DJIA Index Option Price
The futures Dow Jones Industrial Average index price, and the DJIA option
price is not the same thing. Option price valuation is not as straightforward as futures valuation. Option premium is comprised
of intrinsic value and extrinsic value.
An option
has intrinsic value if the market is trading above the strike price of a call option, or below the strike price of a put option.
If an option contract has intrinsic value it is called "in the money." If an option contract does not have intrinsic
value it is called "out of the money."
For
example:
If the DJIA index is trading
at 11,740, a 11,600 call option is 140 index points in the money so the intrinsic value of the option is $1,400.
The extrinsic value of the option is its "time value."
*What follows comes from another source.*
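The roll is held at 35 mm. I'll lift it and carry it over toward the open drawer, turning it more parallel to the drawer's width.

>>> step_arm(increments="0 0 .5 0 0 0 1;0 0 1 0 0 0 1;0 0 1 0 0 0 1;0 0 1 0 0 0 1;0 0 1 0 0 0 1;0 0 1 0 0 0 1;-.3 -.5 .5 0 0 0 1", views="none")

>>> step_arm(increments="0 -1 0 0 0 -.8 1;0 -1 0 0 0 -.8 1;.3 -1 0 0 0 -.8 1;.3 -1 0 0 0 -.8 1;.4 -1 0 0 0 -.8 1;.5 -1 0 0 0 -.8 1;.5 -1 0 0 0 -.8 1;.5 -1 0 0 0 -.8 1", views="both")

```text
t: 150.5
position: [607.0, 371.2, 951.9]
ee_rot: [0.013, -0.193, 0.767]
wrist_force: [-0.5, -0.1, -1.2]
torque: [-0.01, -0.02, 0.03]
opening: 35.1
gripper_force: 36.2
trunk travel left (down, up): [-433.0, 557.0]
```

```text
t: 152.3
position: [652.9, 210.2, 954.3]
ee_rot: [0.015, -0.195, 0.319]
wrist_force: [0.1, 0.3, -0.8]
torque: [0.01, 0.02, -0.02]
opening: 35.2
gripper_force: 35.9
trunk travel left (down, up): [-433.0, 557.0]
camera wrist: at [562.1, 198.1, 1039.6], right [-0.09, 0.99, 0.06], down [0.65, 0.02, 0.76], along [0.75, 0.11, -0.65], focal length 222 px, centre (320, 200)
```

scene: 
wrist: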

Extrinsic value takes into account the possibility that an option may go in the money by expiration. The more time that an
option has, the more extrinsic value it has. As an option approaches its expiration date, it loses value. This is called time
decay. At expiration, an option has no extrinsic value so if the option is out of the money it expires worthless.
Dow Jones Industrial Average index option prices do not move
in tandem with DJIA futures prices. A 1 point move in your favor in the DJIA futures markets does not necessarily equal to
a 1 point increase in the DJIA option value. The amount that an option value will increase based upon an increase in its futures
price is called its delta. Call option deltas are measures from 0 to 1. As an option goes from "out of the money"
to "in the money" its delta increases.
For
example:
If a DJIA index call option
has a delta of .5 and the price of the DJIA futures market increases by 1 the value of the option will increase by .5 or $5.
If you are a speculator with a limited amount of risk capital
then DJIA options may be the best way for you to invest in the DJIA market.